* _Source extract_
----
It’s awesome doing this! They’re turning what is 3 lanes today (Howell east of Yale) into 3 lanes plus parking? I guess this means seriously narrowing the travel lanes? I’m even more confused how the changes west of Yale will fit. Regardless, I was waiting at the bus stop at Howell and Yale the other night during off-peak (7pm or so) and it really struck me how unpleasant that stop was due mostly to how fast cars travelled around that curve so close to the sidewalk. It should be transit only 24/7 for this reason alone. It definitely isn’t an area conducive to walking, so I’m happy to see parking added to provide some separation between traffic and peds on the north side of Howell, but I’m seriously questioning the impact of making this road one-way, which usually comes at the detriment of the pedestrian experience…hmm
Unless all the lanes *are* being shrunk, converting the westbound lane to parking to “shrink the road” seems tremendously pointless, since it isn’t affecting the number of eastbound lanes.
No, the 4th lane *is* general purpose during evening peak, and parking at other times.
Ah, OK, thanks for the clarification. So the the net effect is trading a travel lane for bus only during peak and parking during off-peak. I’ll take it.
Excellent news! I’d really like to see something similar happen along 1st Ave S and 4th Ave S to keep buses moving during Viaduct construction. I mention 4th Ave S because it would seem to offer some re-route opportunities that keep buses out of the Stadium game-day mess, and because there’s the new off ramp to 4th from the Spokane St Viaduct.
I’m surprised this corridor (Aurora from Downtown to Bitter Lake) doesn’t get more play when the city talks about rail. 25K daily riders is a lot, and there is available ROW for grade separation for much of the route.
----
* _Challenge A_
Quote the source extract word for word, starting at "No, the 4th" and ending with "I’ll take it.".
* _Challenge B_
Supply the part of the source extract that comes after its last sentence.
----
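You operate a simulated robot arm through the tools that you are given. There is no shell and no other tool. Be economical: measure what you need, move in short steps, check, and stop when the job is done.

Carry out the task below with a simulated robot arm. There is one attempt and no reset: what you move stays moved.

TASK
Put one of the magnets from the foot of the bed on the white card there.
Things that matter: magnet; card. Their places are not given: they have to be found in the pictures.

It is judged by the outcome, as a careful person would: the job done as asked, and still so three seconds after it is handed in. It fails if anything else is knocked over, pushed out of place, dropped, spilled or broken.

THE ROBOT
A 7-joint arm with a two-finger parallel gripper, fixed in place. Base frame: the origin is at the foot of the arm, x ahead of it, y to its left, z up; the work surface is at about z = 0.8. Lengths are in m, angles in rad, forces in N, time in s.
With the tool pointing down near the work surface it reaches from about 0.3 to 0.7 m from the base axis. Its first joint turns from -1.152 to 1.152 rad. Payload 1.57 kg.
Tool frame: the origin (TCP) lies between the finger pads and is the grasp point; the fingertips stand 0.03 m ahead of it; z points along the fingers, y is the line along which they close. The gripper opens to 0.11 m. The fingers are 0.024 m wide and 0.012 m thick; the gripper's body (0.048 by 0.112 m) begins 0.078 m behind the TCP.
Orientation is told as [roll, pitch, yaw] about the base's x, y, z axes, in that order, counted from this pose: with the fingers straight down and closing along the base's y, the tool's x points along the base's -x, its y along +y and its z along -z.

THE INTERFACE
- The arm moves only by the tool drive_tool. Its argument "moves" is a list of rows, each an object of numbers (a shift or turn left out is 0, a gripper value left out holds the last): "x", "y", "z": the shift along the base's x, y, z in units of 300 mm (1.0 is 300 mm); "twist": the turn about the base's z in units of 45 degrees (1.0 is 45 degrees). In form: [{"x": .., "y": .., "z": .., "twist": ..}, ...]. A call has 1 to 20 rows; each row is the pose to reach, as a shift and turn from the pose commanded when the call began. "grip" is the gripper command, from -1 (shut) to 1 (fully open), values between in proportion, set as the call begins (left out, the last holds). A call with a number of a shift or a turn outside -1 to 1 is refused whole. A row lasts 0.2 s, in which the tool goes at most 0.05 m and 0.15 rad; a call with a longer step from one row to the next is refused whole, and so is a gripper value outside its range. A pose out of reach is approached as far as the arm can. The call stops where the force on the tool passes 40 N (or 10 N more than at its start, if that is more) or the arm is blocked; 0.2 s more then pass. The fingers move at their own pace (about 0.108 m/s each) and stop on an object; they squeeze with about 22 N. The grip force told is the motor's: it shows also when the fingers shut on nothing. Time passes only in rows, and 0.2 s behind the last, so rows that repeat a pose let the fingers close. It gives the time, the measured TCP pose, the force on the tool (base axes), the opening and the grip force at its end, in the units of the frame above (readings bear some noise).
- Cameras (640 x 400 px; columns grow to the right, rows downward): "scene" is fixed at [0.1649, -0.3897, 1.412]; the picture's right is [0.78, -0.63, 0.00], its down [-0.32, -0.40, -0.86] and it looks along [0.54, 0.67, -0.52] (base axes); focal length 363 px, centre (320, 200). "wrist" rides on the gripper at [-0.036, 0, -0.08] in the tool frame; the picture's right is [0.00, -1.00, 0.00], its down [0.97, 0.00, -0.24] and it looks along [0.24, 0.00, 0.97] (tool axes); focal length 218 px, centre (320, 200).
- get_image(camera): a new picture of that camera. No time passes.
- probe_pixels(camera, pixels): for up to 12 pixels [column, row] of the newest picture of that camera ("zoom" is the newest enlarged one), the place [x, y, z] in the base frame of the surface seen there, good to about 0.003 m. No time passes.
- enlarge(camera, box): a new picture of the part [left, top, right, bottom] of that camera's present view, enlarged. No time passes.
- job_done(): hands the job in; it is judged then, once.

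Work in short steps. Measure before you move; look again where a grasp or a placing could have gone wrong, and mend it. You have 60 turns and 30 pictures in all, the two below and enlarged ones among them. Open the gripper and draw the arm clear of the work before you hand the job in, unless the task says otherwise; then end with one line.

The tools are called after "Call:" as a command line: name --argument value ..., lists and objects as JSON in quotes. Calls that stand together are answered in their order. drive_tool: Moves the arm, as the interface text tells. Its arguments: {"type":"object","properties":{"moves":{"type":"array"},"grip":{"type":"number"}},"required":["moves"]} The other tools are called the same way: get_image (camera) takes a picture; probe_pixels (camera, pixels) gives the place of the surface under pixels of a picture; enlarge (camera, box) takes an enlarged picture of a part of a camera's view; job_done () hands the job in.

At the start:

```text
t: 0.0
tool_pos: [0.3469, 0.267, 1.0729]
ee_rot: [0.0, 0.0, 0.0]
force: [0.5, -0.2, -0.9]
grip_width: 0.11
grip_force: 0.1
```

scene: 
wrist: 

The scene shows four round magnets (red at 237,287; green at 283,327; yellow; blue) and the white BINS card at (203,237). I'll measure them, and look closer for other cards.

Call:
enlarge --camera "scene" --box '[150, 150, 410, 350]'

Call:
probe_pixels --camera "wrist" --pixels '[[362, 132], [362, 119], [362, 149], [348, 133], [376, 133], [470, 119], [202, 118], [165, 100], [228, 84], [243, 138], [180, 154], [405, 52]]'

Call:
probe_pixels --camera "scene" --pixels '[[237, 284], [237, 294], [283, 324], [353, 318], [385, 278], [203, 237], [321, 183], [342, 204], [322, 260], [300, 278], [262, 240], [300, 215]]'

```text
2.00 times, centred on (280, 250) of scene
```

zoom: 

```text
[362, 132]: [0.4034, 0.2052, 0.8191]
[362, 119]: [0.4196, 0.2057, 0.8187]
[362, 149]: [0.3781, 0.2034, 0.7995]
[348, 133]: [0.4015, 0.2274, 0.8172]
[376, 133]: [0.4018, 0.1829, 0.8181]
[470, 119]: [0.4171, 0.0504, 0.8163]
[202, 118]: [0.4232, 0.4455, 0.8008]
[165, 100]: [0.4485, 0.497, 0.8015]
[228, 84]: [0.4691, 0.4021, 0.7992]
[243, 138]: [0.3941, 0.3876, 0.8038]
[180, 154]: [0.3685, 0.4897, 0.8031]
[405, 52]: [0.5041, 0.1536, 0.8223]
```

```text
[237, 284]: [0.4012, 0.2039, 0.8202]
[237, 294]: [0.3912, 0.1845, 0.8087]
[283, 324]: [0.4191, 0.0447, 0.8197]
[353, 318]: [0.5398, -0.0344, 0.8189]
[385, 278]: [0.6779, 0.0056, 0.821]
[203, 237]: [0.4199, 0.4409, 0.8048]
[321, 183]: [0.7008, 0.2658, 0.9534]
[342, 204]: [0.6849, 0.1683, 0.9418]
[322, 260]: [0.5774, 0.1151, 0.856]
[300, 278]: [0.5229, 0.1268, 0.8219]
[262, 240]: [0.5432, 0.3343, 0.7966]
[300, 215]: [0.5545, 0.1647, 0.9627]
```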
----
* _Written reply A_
No, the 4th lane *is* general purpose during evening peak, and parking at other times.
Ah, OK, thanks for the clarification. So the the net effect is trading a travel lane for bus only during peak and parking during off-peak. I’ll take it.

* _Written reply B_
It was identified in the recent initial TMP update process as a corridor that is over capacity, so it is on the city’s radar. It’s always struck me as one of the only corridors where Mike McGinn’s “non-Cadillac” light rail (whatever that is) could work: it has the demand and the ROW available and it’s sufficiently long-haul that you wouldn’t want to use a streetcar running in traffic. Plus there’s probably not too many NIMBYs along the line, it could be built in stages (unlike West Seattle) and requires no water crossing (unlike Ballard.)
I think several factors militate against any rail building happening on it soon: the length and expense of such a line, the ramifications of it being a state highway, which I think means we’d need buy-in from WSDOT, the fact that Metro is giving it the RapidRide treatment, and most importantly, everyone is going to wait and see where Sound Transit builds after Northgate. If they choose Aurora, much of the long-haul demand north of 85th St will disappear.
But yes, it speaks to the tunnel-centricity of McGinn’s thinking that everyone’s talking about West Seattle-Ballard while Aurora goes unmentioned.
Bruce,
“It requires no water crossing”? You can’t put rails on the Aurora Bridge; it was specifically designed NOT to support even PCC type streetcars, much less LRT. So it would require a water crossing.
And Jack, where is the ROW south of Evergreen Washelli “available for grade separation”? The only stretch that might be usable is through Woodland Park, and I doubt that folks want one of their favorite parks turned into a high speed rail line. You certainly wouldn’t want to take the land between Aurora and Green Lake for a rail line so you really don’t have opportunity for separation north of South Green Lake Way.
There is insufficient opportunity for density south of 105th and no real reason to develop since it’s in a valley with no views.
I certainly agree that the north end of the Aurora corridor is a spectacular opportunity for LRT, but it needs to be tied to the main line at Northgate. It’s easy to do by hugging the south side of the cemetary over to Meridian and then bridging the gap to the Northgate TC.
Interesting, I always assumed that bridge would be an easy LR conversion. If it’s not, I take back my comment and I would say that BRT is the best mode to serve Aurora.
Was there any feature about the bridge that made it seem like a better candidate than other bridges at first glance?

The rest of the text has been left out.